▶ **Source excerpt**
Enrico Micheli, un grande professionista dell’autismo, citava Ignac Semmelweis, medico ungherese, che nel 1861 comprese che per salvare migliaia di donne dalla febbre puerperale bastava che il medico si lavasse le mani con cloruro di calcio. Micheli diceva che prima di Semmelweis l’ignoranza era lecita, dopo no! Oggi abbiamo una letteratura “forte” sull’autismo, che non possiamo ignorare. Fino agli anni ’80 non esisteva praticamente una produzione scientifica sull’autismo, ma a partire dagli anni ’80 la ricerca sperimentale sull’autismo ha avuto un incredibile impulso.
L’autismo, oggi, non può essere più concepito come una “malattia infantile rara”.
Innanzi tutto, l’autismo non è “raro”, poiché riguarda una persona su 68, secondo le statistiche più attendibili.
Secondo punto, l’autismo non è un problema “infantile”: esordisce nell’infanzia, ma perdura in età adulta, perché è una caratteristica della persona. Poiché sappiamo questo, dovremmo smettere di occuparci solo dei bambini, e solo fino a quando sono bambini, e cominciare a pensarli adulti. Solo pensandoli adulti, potremo preparare un posto da adulti per loro nel mondo.

▶ **Short exercise**
Give the continuation of the source excerpt.

▶ **Collected data**
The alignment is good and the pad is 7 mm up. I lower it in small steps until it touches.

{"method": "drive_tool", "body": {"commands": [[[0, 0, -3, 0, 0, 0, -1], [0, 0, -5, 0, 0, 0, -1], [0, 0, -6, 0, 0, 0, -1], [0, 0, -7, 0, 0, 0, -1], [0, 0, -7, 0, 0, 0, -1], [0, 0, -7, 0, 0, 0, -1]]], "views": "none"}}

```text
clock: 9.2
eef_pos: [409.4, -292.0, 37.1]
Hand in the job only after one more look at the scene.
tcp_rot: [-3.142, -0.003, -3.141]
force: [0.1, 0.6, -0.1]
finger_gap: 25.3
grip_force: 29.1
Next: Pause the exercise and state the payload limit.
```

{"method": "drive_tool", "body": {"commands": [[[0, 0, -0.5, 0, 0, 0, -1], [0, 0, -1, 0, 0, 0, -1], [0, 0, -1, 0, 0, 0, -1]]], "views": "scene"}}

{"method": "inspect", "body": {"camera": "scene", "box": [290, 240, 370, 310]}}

▶ **Response below**
Terzo punto, l’autismo non è per forza una patologia. Sappiamo che ci sono persone che “pensano” in maniera autistica, in maniera “neurodiversa”, che non hanno un deficit intellettivo, ma solo un modo diverso dalla maggioranza, di percepire il mondo. Spesso nell’impatto con una scuola organizzata per gli altri 67 è “pensato” da una maggioranza di persone “neurotipiche”, i nostri bambini e ragazzi non ce la fanno, anche quando sono “intelligenti e verbali”.